First of all, it’s not because we’re bad parents. Or that we don’t care. Or that we’re too self-absorbed. Or that we have bad genes. Or that we have an extensive trauma history. Or that we have too much ego-investment in how well our kids turn out. Or that we have an unresolved Dark Heart. Nope. It’s none of those things.
In fact, many of our kids will actually live longer than us (and if you believe Ray Kurzweil, many may live a good hundred years longer!). But many of them won’t. And below are a few reasons why.
Naked Chef Jamie Oliver was on The Daily Show last week reporting on how the Superintendent of LA City Schools refused to let him near any of their cafeterias. And for good reason: Oliver would have exposed the fact that the food served in the public schools, loaded with fats and refined sugars, was working powerfully against the best practices for optimal neural development. I’ve already devoted several columns to the inhibiting effects of obesity on brain gain, but just pointing to the problem is not going to change the American diet much. Parents and professionals need to join together and actually get actively involved. If our schools were feeding our kids a fast-acting poison like Drano, every community in America would be up in arms. But because fats and sugars work slowly and it’s difficult to make direct connections, like with many wonky things in American life (the financial system? or the political system?), it’s easy to simply accept the status quo. Until the next crises hit. And they most assuredly will.
Shortness is as Shortness Does
I once had a really sweet girlfriend who didn’t care the least that I had a big nose, belly fat or a weak chin. Her main complaint against me was that I was too short (for the record, I’m a little over six feet when wearing shoes with soles on them). Little did I realize but that she was expressing an unconscious Darwinian drive: taller people tend to have genes that produce children who live longer. And most prospective mothers want their babies to grow up and live a long, strong healthy life. (So, Marlyce, I forgive you for being a child of Charles).
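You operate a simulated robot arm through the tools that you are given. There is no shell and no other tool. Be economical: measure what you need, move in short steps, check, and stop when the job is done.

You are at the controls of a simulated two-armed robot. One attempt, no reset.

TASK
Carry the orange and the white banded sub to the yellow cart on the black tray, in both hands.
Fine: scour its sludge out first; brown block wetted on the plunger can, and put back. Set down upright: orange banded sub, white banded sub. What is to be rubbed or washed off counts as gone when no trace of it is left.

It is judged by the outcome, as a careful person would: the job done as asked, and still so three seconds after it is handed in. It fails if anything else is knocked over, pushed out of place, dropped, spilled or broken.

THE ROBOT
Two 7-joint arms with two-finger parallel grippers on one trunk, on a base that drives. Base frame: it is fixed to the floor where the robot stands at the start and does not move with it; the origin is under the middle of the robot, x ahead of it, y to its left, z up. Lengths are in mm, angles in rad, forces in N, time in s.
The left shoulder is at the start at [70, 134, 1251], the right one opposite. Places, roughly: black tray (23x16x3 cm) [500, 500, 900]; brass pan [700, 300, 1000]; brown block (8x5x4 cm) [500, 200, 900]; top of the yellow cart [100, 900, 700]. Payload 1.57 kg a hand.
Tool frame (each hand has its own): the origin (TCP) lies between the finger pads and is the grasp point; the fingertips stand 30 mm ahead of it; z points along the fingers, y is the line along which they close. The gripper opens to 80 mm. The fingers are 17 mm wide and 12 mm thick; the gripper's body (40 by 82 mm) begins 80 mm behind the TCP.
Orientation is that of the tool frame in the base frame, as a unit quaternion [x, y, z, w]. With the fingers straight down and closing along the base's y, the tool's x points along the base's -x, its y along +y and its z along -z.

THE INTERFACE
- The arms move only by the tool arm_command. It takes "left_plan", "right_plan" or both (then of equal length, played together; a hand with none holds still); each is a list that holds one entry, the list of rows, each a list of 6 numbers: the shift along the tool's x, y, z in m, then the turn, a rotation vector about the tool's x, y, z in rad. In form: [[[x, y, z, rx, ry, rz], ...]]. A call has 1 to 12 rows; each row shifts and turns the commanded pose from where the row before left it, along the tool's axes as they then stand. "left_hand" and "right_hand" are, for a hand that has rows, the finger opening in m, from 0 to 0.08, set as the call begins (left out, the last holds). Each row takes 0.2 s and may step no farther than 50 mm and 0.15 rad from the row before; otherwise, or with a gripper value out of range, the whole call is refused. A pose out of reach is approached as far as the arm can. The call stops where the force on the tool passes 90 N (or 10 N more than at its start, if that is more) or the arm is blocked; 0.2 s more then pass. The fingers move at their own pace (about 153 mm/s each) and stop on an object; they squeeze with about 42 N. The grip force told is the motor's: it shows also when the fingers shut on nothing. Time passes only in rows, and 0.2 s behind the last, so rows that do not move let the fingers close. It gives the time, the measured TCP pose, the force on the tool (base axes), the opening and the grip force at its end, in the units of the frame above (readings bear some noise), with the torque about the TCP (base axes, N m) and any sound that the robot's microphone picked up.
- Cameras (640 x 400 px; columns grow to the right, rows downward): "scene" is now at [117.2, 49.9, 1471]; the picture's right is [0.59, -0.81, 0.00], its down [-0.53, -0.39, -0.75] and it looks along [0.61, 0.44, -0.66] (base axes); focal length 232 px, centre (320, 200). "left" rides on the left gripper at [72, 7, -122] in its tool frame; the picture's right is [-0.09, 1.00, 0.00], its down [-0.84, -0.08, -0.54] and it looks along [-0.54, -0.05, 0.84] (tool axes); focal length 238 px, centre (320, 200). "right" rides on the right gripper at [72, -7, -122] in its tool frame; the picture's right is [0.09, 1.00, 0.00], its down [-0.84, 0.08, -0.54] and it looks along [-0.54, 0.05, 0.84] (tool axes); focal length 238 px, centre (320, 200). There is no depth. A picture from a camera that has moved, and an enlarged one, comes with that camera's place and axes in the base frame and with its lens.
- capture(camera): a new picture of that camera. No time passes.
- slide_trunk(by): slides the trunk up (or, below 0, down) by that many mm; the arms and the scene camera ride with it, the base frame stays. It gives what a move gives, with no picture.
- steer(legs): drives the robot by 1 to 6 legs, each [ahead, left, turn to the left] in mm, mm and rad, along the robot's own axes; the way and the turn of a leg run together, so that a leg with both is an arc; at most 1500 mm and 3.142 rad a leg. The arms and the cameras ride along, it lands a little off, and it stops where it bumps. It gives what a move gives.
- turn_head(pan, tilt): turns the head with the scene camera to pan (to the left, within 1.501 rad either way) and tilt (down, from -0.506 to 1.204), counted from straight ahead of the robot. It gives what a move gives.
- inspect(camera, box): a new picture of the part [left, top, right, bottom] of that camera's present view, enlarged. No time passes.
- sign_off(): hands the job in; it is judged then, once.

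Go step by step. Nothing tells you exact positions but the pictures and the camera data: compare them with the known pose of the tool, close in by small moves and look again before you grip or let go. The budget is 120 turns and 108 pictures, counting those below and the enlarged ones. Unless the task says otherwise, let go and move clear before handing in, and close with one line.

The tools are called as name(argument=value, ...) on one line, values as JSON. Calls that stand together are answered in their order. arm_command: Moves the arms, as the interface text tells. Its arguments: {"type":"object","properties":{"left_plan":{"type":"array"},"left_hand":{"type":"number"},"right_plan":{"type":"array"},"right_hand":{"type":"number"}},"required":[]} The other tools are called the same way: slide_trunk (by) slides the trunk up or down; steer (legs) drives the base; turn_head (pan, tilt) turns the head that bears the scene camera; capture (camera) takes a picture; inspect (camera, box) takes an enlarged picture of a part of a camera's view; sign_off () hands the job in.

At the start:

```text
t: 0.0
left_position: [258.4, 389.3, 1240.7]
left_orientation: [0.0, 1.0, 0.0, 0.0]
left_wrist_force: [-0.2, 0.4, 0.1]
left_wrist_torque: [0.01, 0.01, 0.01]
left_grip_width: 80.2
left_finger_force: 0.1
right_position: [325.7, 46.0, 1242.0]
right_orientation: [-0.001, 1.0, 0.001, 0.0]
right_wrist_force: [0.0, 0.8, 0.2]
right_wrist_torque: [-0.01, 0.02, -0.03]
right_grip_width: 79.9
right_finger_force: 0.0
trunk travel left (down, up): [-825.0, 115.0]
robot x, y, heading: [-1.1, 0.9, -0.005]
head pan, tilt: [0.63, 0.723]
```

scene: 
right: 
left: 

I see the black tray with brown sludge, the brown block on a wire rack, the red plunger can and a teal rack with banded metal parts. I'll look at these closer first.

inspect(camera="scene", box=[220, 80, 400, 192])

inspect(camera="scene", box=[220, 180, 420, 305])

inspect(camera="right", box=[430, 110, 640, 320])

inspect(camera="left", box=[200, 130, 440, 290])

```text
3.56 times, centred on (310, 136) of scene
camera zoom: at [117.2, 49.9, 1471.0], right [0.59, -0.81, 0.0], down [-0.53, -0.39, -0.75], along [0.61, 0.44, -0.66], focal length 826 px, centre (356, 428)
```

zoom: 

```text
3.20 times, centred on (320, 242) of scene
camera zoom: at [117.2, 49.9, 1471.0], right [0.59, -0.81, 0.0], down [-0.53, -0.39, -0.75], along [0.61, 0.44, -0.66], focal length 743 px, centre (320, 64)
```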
When I look at myself in the mirror, I notice that I have a very long torso and disproportionately shorter legs. Since my father was six-foot three and my mother was five-foot-eight, it’s not unreasonable to suspect that I should have been taller than I am. It’s like my legs stopped growing before their time. I should also have been able to play full-court basketball as a kid without getting winded after ten minutes or so. Somewhere along the line my leg growth got stunted along with my lung capacity. And I have a sneaky suspicion that my mother’s smoking and drinking while she was pregnant with me might have had something to do with it, as this research seems to substantiate. Nicotine, carbon monoxide and alcohol are not the best nutrients for oxygenating a brain necessary for growing a strong, tall, healthy baby boy. And COPD has already killed my older sister.
Shopping to Keep From Dropping
How many parents really take the time to teach their kids all the ins and outs of skillful shopping? Turns out that Science Says … frequent shopping leads to a much longer life, especially for older men! Isn’t that special?
Since I hate shopping, it’s clear that I would be living far longer if my mother had introduced me to the joys of shopping much earlier. If she was really on top of her game, she would have introduced me to the awesome, collective power of Collaborative Consumption decades before Aussie social innovator Rachel Botsman does in this Ted Talk. Today, you would be getting super-great buys on all the things I no longer need or want or that my brain has outgrown the thrill of (Collaborative consumption is sort of like how the local Drewslist works here on South Whidbey Island).
The Perils of Taking Life Sitting Down
Finally, I’ve often been curious about the fact that so many spiritual traditions have physical movement as a disciplined part of regular practice: Shakers shake, Dervishes whirl, Subuds do latihan, Buddhists walk, Evangelicals sing and dance and clap. Well, it turns out that movement is extraordinarily good for learning, brain growth and human development. Not to mention keeping the weight off, as this recent NYT article, using motion-tracking underwear – Is Sitting a Lethal Activity? – describes in surprising detail. The chair-based corporate cubicle lifestyle is sapping the soul of America. In addition, it’s situations where we feel stuck and can’t move that tend to end up producing dissociation capsules in the brain and “energy cysts” in the body. I’ve had to actively grieve for the loss of creativity and deep learning I failed to realize as a result of all those thousands of tedious hours I’ve sat in classroom after classroom in desks straight-lined from the front to the back of the room, simply because I didn’t know any better. I’m sure that it’s also contributed to shortening my life as well. Better luck next go around for me, I guess.